Last Night’s TV: Property Crash/The Apprentice
If the children are our future, Diarmuid Doyle has decided we should head for the airports
The young, according to one of the more optimistic contributors on RTE1’s Property Crash: Where To Now?, are our best hope for the future.
Educated, enthusiastic, talented and numerous, they will be the people who will surf the next wave of prosperity, helping to undo the damage done by the previous generation.
Then again, maybe not. Anybody watching The Apprentice on TV3 last night, in which a team of younger contestants were pitched against their older counterparts, will have concluded that if our youngsters are the future, perhaps we should head for the airport immediately.
They make emigration seem like the only viable option.
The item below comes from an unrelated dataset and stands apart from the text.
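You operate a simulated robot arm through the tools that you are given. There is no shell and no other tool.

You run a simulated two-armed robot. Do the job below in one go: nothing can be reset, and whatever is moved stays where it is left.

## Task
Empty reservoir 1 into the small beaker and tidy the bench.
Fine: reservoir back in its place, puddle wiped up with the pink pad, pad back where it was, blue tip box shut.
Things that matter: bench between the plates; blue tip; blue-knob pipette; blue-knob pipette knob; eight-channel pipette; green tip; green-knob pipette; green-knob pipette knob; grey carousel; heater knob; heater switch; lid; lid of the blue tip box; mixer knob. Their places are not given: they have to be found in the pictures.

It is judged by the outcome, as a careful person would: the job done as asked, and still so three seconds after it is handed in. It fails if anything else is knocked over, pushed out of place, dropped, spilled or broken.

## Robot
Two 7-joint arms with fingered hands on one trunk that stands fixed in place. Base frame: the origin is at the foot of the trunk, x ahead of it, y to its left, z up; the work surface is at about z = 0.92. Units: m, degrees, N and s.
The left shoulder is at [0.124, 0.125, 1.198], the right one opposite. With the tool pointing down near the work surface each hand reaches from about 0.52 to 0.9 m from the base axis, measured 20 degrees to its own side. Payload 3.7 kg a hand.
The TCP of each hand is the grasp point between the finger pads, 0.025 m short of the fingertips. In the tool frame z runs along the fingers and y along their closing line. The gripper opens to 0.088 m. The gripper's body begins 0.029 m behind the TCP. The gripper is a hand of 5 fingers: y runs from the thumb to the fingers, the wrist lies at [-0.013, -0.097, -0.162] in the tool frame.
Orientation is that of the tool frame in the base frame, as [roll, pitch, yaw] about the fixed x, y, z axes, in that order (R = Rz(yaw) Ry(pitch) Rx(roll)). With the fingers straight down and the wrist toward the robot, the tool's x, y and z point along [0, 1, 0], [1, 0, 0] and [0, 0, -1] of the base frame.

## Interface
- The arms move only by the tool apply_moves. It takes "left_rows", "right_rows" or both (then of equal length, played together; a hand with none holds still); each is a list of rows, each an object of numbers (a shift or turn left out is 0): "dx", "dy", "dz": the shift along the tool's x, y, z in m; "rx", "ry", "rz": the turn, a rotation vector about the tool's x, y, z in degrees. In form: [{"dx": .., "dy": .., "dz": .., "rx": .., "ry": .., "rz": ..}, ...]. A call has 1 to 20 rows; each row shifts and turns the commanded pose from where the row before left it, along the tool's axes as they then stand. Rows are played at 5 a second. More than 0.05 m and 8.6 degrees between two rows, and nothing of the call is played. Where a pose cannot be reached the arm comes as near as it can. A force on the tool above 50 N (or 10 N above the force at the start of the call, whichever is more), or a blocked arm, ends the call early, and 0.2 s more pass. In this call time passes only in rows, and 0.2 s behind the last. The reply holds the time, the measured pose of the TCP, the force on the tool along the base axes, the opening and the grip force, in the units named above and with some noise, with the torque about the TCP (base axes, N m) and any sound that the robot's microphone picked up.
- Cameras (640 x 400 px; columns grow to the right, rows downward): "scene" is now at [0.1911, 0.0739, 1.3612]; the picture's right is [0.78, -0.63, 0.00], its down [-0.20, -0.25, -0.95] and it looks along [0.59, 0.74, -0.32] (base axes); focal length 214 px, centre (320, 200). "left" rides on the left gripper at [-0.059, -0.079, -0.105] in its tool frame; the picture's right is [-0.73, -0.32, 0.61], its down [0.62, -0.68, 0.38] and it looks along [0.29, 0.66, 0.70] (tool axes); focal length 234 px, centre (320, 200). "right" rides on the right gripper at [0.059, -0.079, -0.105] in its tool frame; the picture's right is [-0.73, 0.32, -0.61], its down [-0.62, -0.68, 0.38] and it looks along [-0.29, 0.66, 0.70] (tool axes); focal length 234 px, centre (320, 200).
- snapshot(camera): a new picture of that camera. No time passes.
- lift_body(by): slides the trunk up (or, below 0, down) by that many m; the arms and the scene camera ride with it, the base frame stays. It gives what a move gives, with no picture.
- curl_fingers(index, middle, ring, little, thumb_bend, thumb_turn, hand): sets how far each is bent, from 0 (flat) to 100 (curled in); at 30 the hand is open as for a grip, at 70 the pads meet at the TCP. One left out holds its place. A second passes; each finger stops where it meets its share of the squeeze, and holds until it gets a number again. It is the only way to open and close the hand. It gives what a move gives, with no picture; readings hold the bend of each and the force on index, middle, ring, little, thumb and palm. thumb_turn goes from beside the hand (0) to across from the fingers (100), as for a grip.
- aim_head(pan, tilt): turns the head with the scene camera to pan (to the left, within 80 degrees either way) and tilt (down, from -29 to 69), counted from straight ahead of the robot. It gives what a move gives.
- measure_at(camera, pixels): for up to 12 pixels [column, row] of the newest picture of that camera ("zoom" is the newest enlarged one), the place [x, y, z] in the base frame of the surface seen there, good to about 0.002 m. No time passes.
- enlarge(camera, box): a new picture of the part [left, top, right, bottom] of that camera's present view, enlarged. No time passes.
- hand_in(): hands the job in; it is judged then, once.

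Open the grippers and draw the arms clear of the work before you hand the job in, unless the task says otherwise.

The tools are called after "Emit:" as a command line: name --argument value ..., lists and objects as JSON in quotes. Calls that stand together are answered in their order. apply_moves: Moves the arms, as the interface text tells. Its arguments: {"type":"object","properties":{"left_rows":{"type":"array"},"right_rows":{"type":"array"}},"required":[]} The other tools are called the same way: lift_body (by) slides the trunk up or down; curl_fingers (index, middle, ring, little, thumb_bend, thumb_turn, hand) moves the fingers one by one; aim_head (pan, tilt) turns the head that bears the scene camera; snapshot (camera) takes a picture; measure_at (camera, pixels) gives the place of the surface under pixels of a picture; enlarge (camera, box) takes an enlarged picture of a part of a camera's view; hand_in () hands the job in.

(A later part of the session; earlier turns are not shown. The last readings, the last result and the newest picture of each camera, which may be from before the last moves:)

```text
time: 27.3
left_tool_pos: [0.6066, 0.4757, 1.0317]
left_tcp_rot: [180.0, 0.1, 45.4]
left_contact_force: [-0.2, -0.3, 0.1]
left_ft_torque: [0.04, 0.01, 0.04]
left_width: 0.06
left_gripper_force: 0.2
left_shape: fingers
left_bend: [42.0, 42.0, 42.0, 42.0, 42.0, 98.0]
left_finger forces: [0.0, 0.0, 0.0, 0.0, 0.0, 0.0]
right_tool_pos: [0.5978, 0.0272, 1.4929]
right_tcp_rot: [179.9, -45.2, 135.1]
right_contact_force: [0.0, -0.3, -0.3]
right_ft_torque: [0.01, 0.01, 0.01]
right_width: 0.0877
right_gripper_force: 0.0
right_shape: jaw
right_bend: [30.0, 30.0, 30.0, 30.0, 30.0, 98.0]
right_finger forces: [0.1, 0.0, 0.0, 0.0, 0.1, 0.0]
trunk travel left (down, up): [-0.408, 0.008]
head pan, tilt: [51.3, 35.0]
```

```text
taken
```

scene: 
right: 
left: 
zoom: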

Rarely in the history of The Apprentice anywhere in the world can a team have made such a spectacular mess of a task. Rarely can it have been obvious so early in the task who would win. Rarely can it have been so immediately clear who the candidates for dismissal would be.
The oldies in Team Zest weren’t perfect but they were decisive, intelligent, collaborative and mostly calm. The younger ones in Team Spirit were panicky, self-obsessed, and self-destructively competitive. They even seemed to find it hard to use a mobile phone properly.
On The Apprentice’s après match show afterwards, Yinka Rahman, who had eventually been fired by Bill Cullen’s wagging finger, described her fellow contestants as mad. It might be more accurate to say that they are as dim as a bag of mice.
They seemed to have no capacity for reflection or composure. Everything was kneejerk and thoughtless. They were slaves to jargon and enemies of action.
On the bright side, however, it made for terrific television.
The task was to create a cd to be given away with an English tabloid, choose the music (from up and coming Irish bands), pick the title, design the cover and pitch the idea to a group of the newspaper’s executives.
The newspaper had shown no previous interest in young Irish bands, something which appears to have confused the members of Team Spirit, who reacted as though they had been asked to create a perfume to be given away with The Farmers’ Journal.
Their biggest mistake, the one that killed their chances from the start, was to call it Toe Tapping Talents, a name which conjured up images of an ICA talent show rather than young Irish hopefuls.
Success has many parents but failure is an orphan and by the show’s end, members of Team Spirit were running from responsibility for the fiasco of their cd’s title and of their task in general.
Although Yinka was fired, the task’s “project manager” (the show is obsessed with silly business jargon) Chris Harold was the main problem.
Far from being the sharpest tool in The Apprentice shed, his great attraction from a viewer’s point of view is that he thinks he’s fantastic, and refuses ever to engage with the possibility that he is the problem rather than the solution.
His chronic failure to delegate, communicate or inspire was bad enough, but his one real talent – to patronise – was what really shone through. “It’s not personal, you’re a lovely girl”, he told one of his team members during a heated exchange.
For that remark alone, made in front of Bill Cullen, he should have been fired.
Property Crash: Where To Now? had been painted beforehand as a surprisingly optimistic picture of the housing market, but it was anything but.
A follow-up to 2007’s Future Shock, arguably the most courageous Irish tv programme of the last 10 years, it had none of its predecessor’s grim certainty about the destruction ahead, but very little good news either.
Property prices will bottom out over the next few years and stay flat for another few after that before rising again.
Some places in the country (Dublin, Meath, Wicklow, Kildare) will fare better than others (Wexford, Waterford, Carlow Sligo) when the turnaround comes.
Those people who bought at the height of the boom will take another 11 or 12 years to get out of negative equity.
A lot of money was spent on the programme (presenter Richard Curran visited Japan and Finland to look at property crashes there), but it was a mostly disappointing rehash of information we knew already with a few colouredy maps thrown in to illustrate the points being made.
It had the usual OMG statistics about the correction in the property market (the house in Fairfield Road, Glasnevin which sold for €840,000 in 2006 and the similar but slightly better property on the same road which sold for under €300,000 a few weeks ago), but those figures are old hat by now, subjects for water cooler conversations rather than questing tv documentaries.
It was a decent analysis of already available information, but no more than that. To get a real sense of the country’s problems last night, The Apprentice was the only show in town.